[Quoted text]:
——
This Amendment No. 5 to Schedule 13D is filed on behalf of
American Premier Group, Inc. ("American Premier"), American
Financial Corporation ("AFC"), and Carl H. Lindner, Carl H.
Lindner III, S. Craig Lindner and Keith E. Lindner (collectively,
the "Lindner Family") (American Premier, AFC and the Lindner
Family are collectively referred to as the "Reporting Persons"),
to amend and update the Schedule 13D most recently amended by AFC
and Carl H. Lindner on January 20, 1992, relative to the Class A
Common Stock, no par value ("Marsh Common Stock"), issued by
Marsh Supermarkets, Inc. ("Marsh"). American Premier, Carl H.
Lindner III, S. Craig Lindner and Keith E. Lindner are being
added as Reporting Persons as a result of the transaction
described in Item 3 below.
The principal executive offices of Marsh are located at 9800
Crosspoint Boulevard, Indianapolis, Indiana 46256-3350. Items
not included in this amendment are either not amended or are not
applicable.
——
[Material]:

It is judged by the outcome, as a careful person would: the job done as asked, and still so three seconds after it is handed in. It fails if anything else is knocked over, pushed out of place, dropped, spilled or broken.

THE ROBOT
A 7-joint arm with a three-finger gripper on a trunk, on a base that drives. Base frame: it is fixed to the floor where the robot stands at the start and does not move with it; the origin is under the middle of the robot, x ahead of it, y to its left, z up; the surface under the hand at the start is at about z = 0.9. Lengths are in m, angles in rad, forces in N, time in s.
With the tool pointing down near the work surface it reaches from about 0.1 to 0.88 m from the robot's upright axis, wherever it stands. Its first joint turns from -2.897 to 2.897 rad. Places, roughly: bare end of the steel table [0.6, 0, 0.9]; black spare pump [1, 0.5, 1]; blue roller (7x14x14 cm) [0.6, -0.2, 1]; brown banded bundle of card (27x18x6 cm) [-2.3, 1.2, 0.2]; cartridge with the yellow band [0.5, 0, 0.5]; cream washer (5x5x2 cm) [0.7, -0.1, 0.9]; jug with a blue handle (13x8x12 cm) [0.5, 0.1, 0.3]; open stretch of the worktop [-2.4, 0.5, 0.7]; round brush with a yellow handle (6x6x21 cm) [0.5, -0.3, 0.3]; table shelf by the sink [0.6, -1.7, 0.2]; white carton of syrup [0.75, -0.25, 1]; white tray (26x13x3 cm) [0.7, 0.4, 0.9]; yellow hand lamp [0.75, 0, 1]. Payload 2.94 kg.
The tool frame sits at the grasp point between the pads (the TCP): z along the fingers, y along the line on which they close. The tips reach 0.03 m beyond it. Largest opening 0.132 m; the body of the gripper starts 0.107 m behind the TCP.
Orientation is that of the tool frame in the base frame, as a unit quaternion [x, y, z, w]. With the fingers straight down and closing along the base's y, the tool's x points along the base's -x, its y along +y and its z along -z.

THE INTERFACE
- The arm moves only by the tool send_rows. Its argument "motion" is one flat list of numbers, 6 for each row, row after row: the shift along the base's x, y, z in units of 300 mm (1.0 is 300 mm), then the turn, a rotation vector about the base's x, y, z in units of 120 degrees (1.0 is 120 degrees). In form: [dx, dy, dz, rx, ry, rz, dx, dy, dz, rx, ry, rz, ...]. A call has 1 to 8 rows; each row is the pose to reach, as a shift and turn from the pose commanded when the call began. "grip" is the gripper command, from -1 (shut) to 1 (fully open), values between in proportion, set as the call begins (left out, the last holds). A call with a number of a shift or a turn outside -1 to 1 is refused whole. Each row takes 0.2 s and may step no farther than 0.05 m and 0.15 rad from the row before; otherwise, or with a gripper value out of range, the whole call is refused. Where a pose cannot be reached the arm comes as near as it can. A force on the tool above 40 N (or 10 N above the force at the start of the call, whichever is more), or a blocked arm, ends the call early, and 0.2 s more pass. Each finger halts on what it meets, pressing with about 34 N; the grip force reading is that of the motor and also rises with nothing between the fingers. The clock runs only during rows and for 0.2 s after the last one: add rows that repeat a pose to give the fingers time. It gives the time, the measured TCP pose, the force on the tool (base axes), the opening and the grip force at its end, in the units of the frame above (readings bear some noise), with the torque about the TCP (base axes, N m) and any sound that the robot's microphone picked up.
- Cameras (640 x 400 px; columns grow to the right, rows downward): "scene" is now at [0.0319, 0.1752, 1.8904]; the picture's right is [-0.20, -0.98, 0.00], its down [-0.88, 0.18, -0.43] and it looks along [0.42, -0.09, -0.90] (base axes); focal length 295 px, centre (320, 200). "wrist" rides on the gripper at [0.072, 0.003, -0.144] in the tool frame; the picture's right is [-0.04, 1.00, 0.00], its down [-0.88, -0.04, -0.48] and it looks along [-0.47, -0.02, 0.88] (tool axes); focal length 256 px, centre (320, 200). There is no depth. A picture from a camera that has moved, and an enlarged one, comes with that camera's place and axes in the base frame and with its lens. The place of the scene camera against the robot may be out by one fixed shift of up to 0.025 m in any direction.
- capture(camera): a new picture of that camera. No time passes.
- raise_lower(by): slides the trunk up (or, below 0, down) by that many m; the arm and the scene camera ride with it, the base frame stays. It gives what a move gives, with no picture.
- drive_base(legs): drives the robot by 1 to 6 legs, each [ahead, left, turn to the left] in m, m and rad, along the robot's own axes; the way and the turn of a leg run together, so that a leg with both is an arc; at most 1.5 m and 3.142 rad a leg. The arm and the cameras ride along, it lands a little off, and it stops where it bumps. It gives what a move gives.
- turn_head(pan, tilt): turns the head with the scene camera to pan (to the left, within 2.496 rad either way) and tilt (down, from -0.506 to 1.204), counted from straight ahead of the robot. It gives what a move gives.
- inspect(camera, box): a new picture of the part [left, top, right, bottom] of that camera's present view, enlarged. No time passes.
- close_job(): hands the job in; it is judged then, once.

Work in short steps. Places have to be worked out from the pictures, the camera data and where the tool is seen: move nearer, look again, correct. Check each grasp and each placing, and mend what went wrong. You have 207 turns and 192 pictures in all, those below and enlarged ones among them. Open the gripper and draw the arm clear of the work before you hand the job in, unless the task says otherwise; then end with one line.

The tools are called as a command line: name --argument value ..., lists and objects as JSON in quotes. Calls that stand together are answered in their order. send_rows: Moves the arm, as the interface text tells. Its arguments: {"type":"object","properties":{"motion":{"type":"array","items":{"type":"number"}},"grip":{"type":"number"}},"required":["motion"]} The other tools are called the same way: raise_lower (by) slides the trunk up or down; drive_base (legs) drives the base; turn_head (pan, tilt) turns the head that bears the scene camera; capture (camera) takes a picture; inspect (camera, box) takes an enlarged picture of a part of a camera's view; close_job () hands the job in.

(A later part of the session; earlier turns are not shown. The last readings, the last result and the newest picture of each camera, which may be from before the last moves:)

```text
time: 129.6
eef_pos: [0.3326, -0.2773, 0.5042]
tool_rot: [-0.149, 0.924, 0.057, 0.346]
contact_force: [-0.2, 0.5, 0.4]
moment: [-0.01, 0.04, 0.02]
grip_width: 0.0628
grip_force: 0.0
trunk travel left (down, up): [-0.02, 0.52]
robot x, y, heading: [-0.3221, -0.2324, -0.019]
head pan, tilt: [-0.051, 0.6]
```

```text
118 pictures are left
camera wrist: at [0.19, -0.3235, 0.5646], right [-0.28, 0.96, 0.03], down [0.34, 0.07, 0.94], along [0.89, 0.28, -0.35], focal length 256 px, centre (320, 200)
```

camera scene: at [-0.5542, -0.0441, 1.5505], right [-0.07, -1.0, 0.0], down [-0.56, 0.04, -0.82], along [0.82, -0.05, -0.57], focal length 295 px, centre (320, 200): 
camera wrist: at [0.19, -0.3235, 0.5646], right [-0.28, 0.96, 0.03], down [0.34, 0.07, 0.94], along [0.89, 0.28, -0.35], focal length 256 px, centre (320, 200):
——
[Short exercise]: Quote the quoted text word for word, starting at "This Amendment No." and ending with "Premier, Carl H.".

[Result]:
This Amendment No. 5 to Schedule 13D is filed on behalf of
American Premier Group, Inc. ("American Premier"), American
Financial Corporation ("AFC"), and Carl H. Lindner, Carl H.
Lindner III, S. Craig Lindner and Keith E. Lindner (collectively,
the "Lindner Family") (American Premier, AFC and the Lindner
Family are collectively referred to as the "Reporting Persons"),
to amend and update the Schedule 13D most recently amended by AFC
and Carl H. Lindner on January 20, 1992, relative to the Class A
Common Stock, no par value ("Marsh Common Stock"), issued by
Marsh Supermarkets, Inc. ("Marsh"). American Premier, Carl H.